— What this exercise asks —
**a)** Could you quote the source text from "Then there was" up to and including "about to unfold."?
**b)** Continue the source text from where it stops.

— Data shown —
START

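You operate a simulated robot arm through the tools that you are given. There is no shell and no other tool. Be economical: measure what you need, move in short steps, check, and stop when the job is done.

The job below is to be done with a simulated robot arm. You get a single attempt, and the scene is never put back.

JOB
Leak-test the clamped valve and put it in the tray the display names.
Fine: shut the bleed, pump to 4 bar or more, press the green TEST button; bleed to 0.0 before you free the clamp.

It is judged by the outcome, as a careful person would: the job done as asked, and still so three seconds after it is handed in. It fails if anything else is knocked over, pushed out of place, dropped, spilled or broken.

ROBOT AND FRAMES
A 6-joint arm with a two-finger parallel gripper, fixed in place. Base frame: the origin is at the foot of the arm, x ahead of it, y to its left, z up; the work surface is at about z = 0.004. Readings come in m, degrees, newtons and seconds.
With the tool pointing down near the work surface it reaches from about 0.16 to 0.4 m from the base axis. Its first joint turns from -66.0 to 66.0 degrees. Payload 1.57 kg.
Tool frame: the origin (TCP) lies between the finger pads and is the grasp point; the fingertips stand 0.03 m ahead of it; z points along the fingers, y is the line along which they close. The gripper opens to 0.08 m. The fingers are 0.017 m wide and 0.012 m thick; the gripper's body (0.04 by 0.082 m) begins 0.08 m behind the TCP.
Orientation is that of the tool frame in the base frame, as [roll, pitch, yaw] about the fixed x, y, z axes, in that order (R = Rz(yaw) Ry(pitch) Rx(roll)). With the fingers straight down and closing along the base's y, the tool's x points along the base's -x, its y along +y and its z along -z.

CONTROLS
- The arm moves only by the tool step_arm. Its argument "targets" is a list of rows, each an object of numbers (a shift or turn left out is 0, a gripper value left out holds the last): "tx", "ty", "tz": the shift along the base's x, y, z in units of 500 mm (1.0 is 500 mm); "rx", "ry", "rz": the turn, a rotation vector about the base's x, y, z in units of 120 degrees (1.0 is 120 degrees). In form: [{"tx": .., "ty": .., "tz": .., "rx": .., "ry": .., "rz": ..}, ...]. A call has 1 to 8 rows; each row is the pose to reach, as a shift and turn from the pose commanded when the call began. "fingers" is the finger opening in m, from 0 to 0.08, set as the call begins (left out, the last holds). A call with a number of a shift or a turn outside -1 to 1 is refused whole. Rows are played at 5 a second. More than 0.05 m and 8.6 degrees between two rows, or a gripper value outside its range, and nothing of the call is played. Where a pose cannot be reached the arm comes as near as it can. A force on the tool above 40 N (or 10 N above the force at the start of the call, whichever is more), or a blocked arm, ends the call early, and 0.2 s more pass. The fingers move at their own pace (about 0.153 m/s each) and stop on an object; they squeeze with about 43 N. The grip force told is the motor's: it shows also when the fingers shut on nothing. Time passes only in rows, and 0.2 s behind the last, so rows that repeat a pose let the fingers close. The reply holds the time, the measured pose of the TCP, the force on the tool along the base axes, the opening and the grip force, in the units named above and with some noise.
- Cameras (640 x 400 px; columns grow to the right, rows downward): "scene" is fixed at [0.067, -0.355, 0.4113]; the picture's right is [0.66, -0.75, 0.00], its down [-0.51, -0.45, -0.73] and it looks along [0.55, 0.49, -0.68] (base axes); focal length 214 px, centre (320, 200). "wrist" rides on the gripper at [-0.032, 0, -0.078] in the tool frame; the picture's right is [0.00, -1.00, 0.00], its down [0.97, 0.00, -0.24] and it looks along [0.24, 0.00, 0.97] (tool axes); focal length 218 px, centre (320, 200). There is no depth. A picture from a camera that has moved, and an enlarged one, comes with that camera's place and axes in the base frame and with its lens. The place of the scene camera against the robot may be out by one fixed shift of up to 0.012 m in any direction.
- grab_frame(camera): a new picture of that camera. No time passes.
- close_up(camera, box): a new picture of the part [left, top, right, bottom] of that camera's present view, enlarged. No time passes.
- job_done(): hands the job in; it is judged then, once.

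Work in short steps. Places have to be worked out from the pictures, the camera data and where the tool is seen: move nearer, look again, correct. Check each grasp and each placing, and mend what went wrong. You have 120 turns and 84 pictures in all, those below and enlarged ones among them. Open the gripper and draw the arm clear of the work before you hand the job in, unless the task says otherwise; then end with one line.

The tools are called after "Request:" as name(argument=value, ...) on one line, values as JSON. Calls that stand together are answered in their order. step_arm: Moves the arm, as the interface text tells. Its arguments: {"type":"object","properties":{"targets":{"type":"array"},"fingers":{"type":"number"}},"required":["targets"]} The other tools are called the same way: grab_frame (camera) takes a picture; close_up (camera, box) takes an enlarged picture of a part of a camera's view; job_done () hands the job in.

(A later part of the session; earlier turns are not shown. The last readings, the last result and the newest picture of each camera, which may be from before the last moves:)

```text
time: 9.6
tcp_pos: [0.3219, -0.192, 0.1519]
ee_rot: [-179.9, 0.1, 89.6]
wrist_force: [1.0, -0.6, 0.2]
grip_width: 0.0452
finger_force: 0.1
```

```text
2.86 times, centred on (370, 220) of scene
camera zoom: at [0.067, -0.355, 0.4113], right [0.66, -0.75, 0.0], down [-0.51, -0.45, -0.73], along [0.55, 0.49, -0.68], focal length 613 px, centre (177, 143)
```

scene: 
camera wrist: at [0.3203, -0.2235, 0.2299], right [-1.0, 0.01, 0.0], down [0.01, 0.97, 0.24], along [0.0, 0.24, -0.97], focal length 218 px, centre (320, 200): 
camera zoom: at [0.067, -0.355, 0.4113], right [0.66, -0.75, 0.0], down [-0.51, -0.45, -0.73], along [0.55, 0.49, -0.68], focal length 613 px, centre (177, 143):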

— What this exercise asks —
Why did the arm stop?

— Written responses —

END

— Source text —
START

The American Schleiermacher

What should we make of Horace Bushnell?

What should we make of Horace Bushnell, that pivotal figure in 19th-century American religion? Brave pathfinder of fresh and relevant ways to express evangelical truth in a rapidly changing modern world? Misguided romantic whose subjectivism squeezed out biblical-theological authority and hence the gospel itself? Does he model for postmoderns creative faithfulness—or apostasy? Or is the quest to decode his (or any historical figure’s) “message” for the 21st-century church itself an unfruitful, old-fashioned enterprise?

Bruce Mullin’s deeply researched and well-written study of Horace Bushnell, published in Eerdmans’ Library of Religious Biography series during the bicentennial of his birth, is a different sort of book than would have appeared in previous generations. Bushnell himself, one of the last great New England pastor-theologians, felt misunderstood by contemporaries and believed that only future generations would be able to appropriate his religious ideas. Most interpreters, accordingly, have presented him straightforwardly as a pioneer. Admirers have found it easy to describe what Bushnell meant for their own day. Mullin resists this temptation, aiming rather to understand Bushnell on his own terms and in his own time. If this seems a humbler approach, it is one that results in a more sophisticated piece of scholarship than that typically produced in the days of Protestant optimism.

When progressive Protestants observed the centennial of Horace Bushnell’s birth in 1902 (26 years after his death), they could claim him confidently as the father of theological liberalism in America. If religious movements need a symbolic Luther or Wesley, then the pastor-theologian of Hartford, while no founder in the institutional sense, would do well enough. Washington Gladden, Theodore Munger, and similar-minded liberals looked to him as their inspiration and resonated with his call for “the softer standards of feeling and the broader compass of a more Catholic and genial spirit” to replace the dry rigidity of “exclusive and destructive dogmas.” He was “the American Coleridge,” ruminating on the symbolic nature of language, and “the American Schleiermacher,” celebrating experience over doctrine.

True, his embarrassing antebellum views on slavery, belief in modern-day miracles, fascination with speaking in tongues and other spiritual gifts, rejection of Darwinism, and denunciation (in 1869) of woman suffrage as “the reform against nature” would have to be overlooked. But his 1847 CLASSic Christian Nurture, in its expanded 1861 edition, provided a foundation for the psychologically based Christian education movement. His repeated attempts at expounding the atonement as God’s expression of sacrificial love, while far from compelling as constructive doctrine, completed the purge of substitutionary theories begun by the older New England Theology—while respectfully retaining a place for Christ’s work on the cross and for biblical “altar imagery.”

Then there was his New England pedigree, his place in what was construed as sacred history. Not long after his death, historians began to describe Bushnell as simultaneously the end of the whole Puritan-Edwardsean line and the beginning of a new era in Protestant theology. Leaders in the older American Protestant traditions—including Bushnell’s own by-then thoroughly progressive Congregational denomination—saw to the republication of his writings in the 1890s and early 1900s. They smugly assumed that theological liberalism or some version of “progressive orthodoxy” would win over not only the churches but the national culture in the new era about to unfold.

END

— Written responses —
**a)**
Then there was his New England pedigree, his place in what was construed as sacred history. Not long after his death, historians began to describe Bushnell as simultaneously the end of the whole Puritan-Edwardsean line and the beginning of a new era in Protestant theology. Leaders in the older American Protestant traditions—including Bushnell’s own by-then thoroughly progressive Congregational denomination—saw to the republication of his writings in the 1890s and early 1900s. They smugly assumed that theological liberalism or some version of “progressive orthodoxy” would win over not only the churches but the national culture in the new era about to unfold.

**b)**
One of the many ironies surrounding American religion at the turn of the 20th century was that those who embraced “modern” religious, scientific, and social ideas—and sought to reconcile these areas of thought and life—did so for essentially conservative reasons. Like Bushnell, they longed, if not for a return to “the age of homespun,” at least for the kind of social cohesion and integrated worldview exemplified by the New England town with its church on the green. Bushnell, and those who celebrated him a hundred years ago, assumed that American society would be shaped first and foremost by Yankees—liberated Puritans—the nation’s God-ordained New England diaspora. It was a patrician vision which died hard over the course of the 20th century.

In his avoidance of speculation on contemporary relevance, Bruce Mullin differs from Bushnell’s other recent biographer, Robert L. Edwards, a pastor who played out his career in the same towns and churches as his subject and whose appreciative portrayal concludes with an assessment of his ongoing relevance for the church.1 The closest Mullin comes to this may be his provocative suggestion that Bushnell was as much a proto-Pentecostal as he was a proto-liberal. His odd-couple friendship with evangelist-cum-professor Charles G. Finney (himself something of a proto-Pentecostal who preached “entire sanctification” and “Holy Ghost baptism”) suggests the hopeful possibility of holding together religious impulses that almost always flew apart in the 20th century.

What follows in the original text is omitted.